▶ **DESCRIPTION OF THE TASK**
Say how many lines contain the word "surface". Only the number should be given.

▶ **INPUT ROWS**
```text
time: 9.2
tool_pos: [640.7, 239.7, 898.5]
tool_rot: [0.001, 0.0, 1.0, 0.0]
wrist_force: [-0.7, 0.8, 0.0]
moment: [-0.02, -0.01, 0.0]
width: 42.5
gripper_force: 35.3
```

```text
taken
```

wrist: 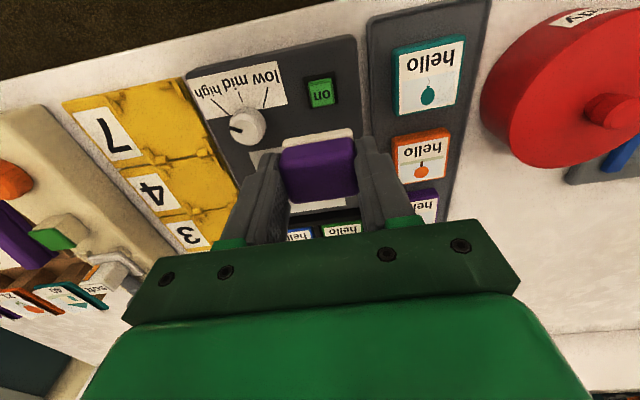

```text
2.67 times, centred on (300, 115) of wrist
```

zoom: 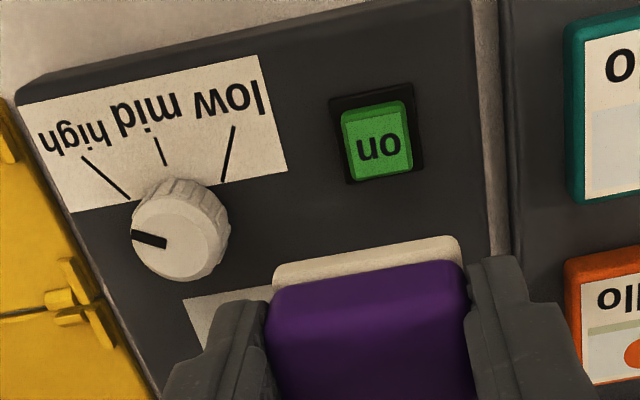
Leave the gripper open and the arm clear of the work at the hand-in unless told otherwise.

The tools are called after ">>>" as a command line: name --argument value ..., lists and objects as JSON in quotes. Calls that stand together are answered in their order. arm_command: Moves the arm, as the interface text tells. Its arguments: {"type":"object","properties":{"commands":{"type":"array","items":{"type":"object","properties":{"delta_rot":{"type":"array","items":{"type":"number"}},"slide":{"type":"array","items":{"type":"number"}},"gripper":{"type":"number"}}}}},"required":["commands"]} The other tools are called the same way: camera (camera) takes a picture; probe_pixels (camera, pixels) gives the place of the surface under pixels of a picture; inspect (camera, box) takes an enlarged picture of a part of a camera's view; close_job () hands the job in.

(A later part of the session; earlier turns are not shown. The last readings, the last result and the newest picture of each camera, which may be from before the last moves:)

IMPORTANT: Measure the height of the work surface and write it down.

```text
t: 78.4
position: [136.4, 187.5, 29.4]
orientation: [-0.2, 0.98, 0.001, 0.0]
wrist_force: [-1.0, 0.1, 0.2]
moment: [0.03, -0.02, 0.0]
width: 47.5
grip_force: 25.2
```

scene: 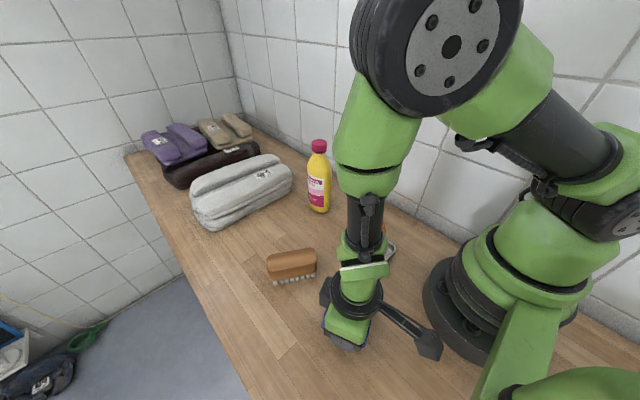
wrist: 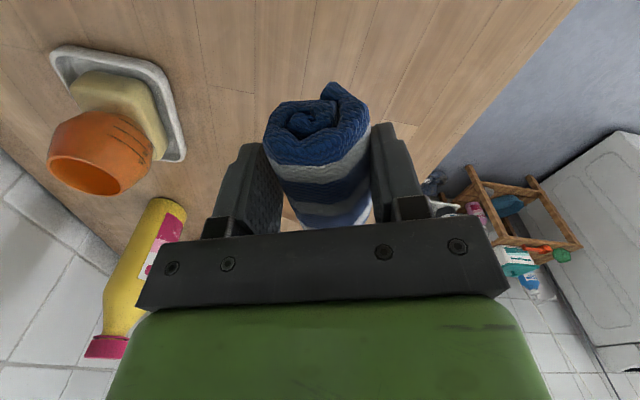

▶ **SOLVED EXERCISE**
2